[BEGIN DATA BLOCK]
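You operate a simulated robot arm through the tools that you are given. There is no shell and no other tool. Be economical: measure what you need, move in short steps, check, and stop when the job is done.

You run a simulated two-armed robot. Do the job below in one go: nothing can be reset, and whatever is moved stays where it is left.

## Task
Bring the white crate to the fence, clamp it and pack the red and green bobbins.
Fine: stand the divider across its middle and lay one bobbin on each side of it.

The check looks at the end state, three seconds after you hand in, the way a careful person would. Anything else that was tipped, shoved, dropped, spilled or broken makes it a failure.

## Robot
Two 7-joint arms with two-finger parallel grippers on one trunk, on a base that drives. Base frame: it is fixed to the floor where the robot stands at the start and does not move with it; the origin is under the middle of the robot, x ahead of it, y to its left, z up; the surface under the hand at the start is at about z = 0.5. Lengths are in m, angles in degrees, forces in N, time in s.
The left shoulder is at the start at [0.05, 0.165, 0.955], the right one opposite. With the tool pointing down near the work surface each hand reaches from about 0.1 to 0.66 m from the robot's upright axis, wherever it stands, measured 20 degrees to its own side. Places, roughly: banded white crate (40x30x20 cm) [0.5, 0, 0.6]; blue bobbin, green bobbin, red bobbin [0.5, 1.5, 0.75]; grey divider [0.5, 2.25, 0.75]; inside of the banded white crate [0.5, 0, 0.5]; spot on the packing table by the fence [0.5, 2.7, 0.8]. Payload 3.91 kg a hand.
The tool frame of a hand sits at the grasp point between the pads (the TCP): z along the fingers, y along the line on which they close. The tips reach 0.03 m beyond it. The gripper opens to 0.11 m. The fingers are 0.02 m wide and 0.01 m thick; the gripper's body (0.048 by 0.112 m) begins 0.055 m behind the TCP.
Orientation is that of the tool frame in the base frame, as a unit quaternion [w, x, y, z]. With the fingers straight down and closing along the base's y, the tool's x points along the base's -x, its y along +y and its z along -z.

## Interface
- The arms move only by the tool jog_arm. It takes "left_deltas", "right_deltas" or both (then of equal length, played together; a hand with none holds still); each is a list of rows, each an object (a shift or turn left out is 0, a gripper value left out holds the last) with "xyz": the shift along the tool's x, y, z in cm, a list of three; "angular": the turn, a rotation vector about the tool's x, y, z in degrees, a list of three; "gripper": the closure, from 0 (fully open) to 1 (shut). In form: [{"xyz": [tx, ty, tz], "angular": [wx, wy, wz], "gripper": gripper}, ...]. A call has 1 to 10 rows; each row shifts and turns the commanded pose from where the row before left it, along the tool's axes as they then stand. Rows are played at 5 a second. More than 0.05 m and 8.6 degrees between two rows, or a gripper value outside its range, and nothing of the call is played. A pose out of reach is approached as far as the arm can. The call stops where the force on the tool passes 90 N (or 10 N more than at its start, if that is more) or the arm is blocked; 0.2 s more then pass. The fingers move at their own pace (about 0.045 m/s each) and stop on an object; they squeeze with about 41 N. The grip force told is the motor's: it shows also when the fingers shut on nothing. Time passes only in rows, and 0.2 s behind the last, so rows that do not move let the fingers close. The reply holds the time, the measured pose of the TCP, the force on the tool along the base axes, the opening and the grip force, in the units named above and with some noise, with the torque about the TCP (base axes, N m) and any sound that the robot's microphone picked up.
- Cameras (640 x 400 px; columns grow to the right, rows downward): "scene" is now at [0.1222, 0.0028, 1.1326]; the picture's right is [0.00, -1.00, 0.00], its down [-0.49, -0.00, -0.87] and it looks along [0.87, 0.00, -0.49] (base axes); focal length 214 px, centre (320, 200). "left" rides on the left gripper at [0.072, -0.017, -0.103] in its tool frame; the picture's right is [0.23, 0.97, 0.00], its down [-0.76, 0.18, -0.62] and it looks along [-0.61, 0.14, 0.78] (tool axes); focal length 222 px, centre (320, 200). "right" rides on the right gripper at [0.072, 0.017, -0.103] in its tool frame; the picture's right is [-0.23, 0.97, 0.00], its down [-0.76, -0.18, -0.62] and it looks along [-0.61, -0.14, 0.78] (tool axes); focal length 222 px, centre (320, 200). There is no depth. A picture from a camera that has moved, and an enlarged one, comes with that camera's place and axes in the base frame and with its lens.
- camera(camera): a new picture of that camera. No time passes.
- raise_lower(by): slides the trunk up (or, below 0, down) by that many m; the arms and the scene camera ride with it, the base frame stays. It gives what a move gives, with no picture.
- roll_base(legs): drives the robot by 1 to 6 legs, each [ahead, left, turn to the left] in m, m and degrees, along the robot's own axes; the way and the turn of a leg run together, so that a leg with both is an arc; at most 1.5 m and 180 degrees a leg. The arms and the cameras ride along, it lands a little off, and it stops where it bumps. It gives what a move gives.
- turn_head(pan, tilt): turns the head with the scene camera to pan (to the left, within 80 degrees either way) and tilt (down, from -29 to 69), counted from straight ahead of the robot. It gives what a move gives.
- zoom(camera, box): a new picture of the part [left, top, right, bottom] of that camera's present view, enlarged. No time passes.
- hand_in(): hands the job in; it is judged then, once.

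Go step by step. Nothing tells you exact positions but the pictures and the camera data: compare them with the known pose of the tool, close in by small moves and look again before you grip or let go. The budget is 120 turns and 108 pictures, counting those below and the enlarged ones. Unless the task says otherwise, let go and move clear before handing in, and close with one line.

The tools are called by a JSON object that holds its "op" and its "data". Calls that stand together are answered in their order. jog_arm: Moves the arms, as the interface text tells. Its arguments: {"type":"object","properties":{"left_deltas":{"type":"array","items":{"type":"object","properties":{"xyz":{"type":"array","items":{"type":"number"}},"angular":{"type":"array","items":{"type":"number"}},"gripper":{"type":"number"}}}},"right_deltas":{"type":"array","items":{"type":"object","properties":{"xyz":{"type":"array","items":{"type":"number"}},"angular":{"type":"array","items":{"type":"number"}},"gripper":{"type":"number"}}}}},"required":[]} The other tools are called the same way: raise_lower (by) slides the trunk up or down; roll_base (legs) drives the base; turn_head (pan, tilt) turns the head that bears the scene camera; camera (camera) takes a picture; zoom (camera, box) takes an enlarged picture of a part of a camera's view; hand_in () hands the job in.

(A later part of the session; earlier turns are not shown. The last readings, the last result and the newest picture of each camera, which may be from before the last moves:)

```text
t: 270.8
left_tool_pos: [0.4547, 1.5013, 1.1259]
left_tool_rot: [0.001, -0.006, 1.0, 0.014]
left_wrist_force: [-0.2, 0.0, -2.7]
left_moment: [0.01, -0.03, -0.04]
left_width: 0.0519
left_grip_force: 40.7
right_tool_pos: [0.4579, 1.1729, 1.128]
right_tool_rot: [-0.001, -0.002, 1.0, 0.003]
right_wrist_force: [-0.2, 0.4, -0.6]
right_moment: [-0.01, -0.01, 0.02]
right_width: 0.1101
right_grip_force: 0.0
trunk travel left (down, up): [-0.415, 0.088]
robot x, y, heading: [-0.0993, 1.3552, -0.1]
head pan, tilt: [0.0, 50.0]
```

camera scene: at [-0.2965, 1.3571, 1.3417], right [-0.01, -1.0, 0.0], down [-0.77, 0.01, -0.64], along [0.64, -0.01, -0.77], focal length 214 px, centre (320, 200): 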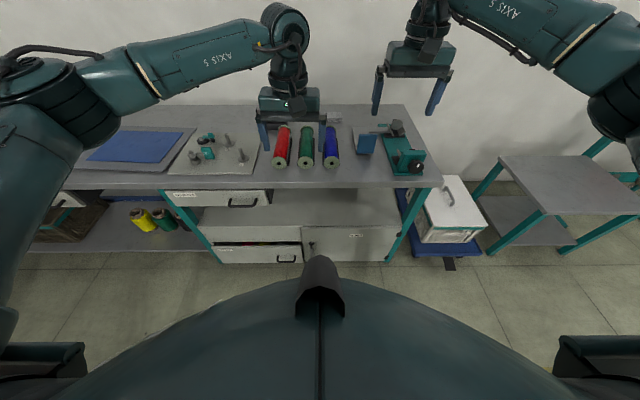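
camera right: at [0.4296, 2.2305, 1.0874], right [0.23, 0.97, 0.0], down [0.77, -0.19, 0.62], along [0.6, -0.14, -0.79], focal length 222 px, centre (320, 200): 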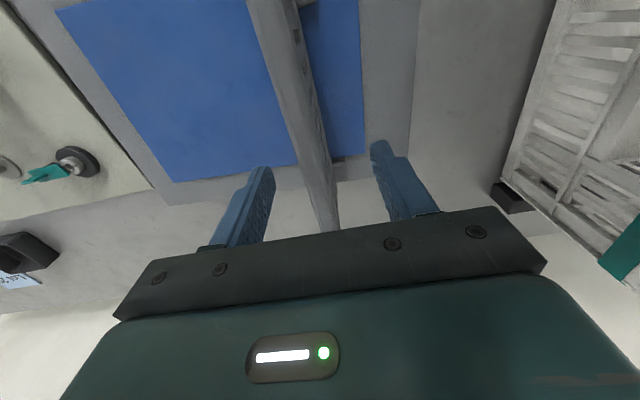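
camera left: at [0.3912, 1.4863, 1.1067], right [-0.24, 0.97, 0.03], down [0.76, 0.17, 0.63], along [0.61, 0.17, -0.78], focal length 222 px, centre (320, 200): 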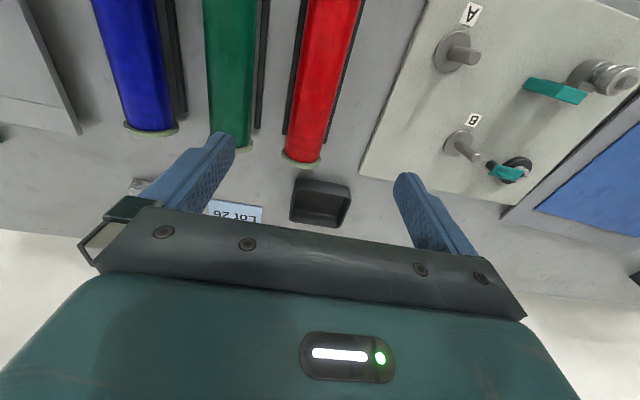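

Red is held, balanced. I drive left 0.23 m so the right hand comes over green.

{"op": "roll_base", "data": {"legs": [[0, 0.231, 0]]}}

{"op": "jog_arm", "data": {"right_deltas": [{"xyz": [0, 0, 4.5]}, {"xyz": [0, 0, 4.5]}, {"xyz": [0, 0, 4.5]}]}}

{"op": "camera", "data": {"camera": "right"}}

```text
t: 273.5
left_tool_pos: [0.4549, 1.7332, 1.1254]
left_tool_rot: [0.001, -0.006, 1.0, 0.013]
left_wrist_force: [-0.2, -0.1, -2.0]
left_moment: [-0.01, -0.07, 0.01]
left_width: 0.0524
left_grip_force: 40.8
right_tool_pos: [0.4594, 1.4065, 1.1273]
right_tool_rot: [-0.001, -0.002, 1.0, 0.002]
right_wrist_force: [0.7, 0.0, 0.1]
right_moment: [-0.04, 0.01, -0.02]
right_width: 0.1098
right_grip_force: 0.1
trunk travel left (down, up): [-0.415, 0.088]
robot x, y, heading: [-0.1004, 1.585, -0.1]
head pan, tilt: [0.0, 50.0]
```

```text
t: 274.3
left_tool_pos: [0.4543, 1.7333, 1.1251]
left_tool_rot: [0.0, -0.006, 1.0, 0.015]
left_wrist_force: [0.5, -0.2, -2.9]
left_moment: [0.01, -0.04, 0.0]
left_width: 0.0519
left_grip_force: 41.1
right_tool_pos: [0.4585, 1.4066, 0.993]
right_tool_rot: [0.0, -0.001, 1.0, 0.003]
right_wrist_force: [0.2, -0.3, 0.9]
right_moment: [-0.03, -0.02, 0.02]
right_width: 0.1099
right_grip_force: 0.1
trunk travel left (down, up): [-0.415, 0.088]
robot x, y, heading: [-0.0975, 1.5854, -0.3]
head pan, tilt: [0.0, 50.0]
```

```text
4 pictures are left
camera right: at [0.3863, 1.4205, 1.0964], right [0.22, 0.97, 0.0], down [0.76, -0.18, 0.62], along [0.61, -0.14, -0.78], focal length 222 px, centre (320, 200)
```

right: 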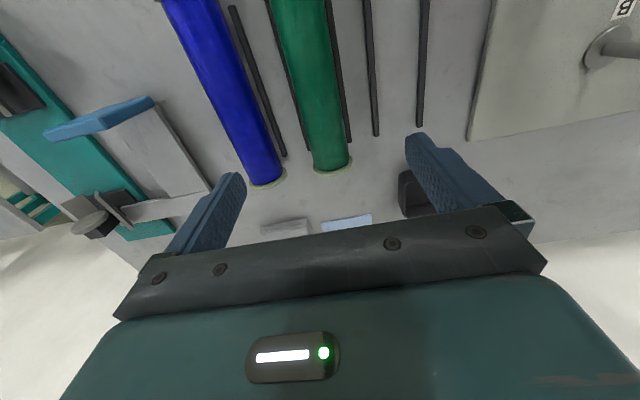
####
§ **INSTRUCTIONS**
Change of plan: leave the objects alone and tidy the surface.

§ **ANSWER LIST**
[END DATA BLOCK]
[BEGIN EXTRACT PROVIDED]
LA CASUALIDAD DE UN LIBRO REcién premiado permite una mirada entre desoladora y risueña de ese pergamino ocre de ríos de tierra y deslumbramientos marcados por minas blancas: el desierto de Atacama.

El arte de la resurrección, la novela de Hernán Rivera Letelier sobre un predicador desastrado y con la mollera seca, sería una lectura perfecta para los 33 hombres atrapados en la mina San José. El Cristo de Elqui, nombre del predicador quijotesco, podría hacer las veces de cuentero del desierto y director de plegarias.

Lo primero interesante para soltar entre las linternas de la mina será una frase que han repetido los supersticiosos del sur de Chile: “Por algo se dice que el norte es el lado del diablo”. Los espejismos, los remolinos de arena, el silencio de penitencia que ronda el desierto han marcado la vida en esas pampas como un castigo. El cura de uno de los campamentos de las salitreras que retrata la novela maldice su suerte con piso de tierra: “La soledad de náufrago, el silencio de muerte y el calor de perros de este purgatorio de mierda”. Ya los mineros le han dicho al Presidente que los saque de ese infierno. Así que creo que asimilarán ese primer golpe emocional sin la ayuda de los psicólogos y los expertos de la Nasa.

Se dice también que algunos de los mineros están deprimidos en el refugio. Frente a esta realidad el Cristo de Elqui puede alentarlos hablando de sus cerebros bien predispuestos para la locura. Según el mito de las salitreras, muchos de los pobladores llegaron desde el sur en la década de 1930 en lo que se llamó “el famoso enganche de enfermos mentales”. Así que los recién tocados llegaban a los campamentos disimulando las rayas de su yacimiento entre las sienes, respondiendo con monosílabos y mostrando las manos aptas para reventar piedras. La locura no es novedad en esos socavones.
[END EXTRACT PROVIDED]
§ **INSTRUCTIONS**
**1.** Extract from the extract provided the words running from "Se dice también" to "en esos socavones.".
**2.** Please continue the extract provided.

§ **ANSWER LIST**
**1.**
Se dice también que algunos de los mineros están deprimidos en el refugio. Frente a esta realidad el Cristo de Elqui puede alentarlos hablando de sus cerebros bien predispuestos para la locura. Según el mito de las salitreras, muchos de los pobladores llegaron desde el sur en la década de 1930 en lo que se llamó “el famoso enganche de enfermos mentales”. Así que los recién tocados llegaban a los campamentos disimulando las rayas de su yacimiento entre las sienes, respondiendo con monosílabos y mostrando las manos aptas para reventar piedras. La locura no es novedad en esos socavones.

**2.**
Pero también hay que darles respiro a los  hombres dentro de esa mina acostumbrada a llorar, según sus propias palabras de poetas de la oscuridad. El Cristo de Elqui deberá pararse sobre el techo de una de las camionetas del refugio y predicar despacio para no gastar el aire: “Qué sacrificada esta gente de la pampa, Padre Santo. El único símil posible es el pueblo escogido de Jehová vagando cuarenta años por el desierto. Y ni eso. Porque a ellos les llovía benévolamente el maná del cielo. Aquí, de llover alguna vez, hermanito, llovería fuego y piedras ardiendo”.

Cuando lleguen las urgencias de hombres a esos 33 mineros y apóstoles del Cristo de Elqui, porque hasta en el fondo de un cuerno de la abundancia aparecen esos apetitos siempre a flor de piel, Cristo Loco les recordará las putas santas que vivían en los campamentos y lograban repartir sus tiempos entre una población masculina que cuadruplicaba a las mujeres. Putas que fiaban sus servicios en los tiempos de huelgas y holgaban en los tiempos de pago.

Para el día de la salida del socavón, no se puede decir para el momento en que vean la luz porque saldrán vendados como si los acabaran de librar del patíbulo, el Cristo pampeño los deberá preparar con la mención de una hermosa casualidad. Están cerca de cumplir cinco meses bajo “un mar de piedras”, según las palabras de otro de los poetas encerrado, a setecientos metros de profundidad, con el horizonte perdido. Entonces la voz del predicador dirá para alentar los aplausos: “A la hora alucinante de la siesta el sol es una piedra ardiendo en la mitad del cielo, en el aire no sopla una hebra de viento y la atmósfera resulta tan pura que se puede ver a más de setenta kilómetros a la redonda”.

Amén.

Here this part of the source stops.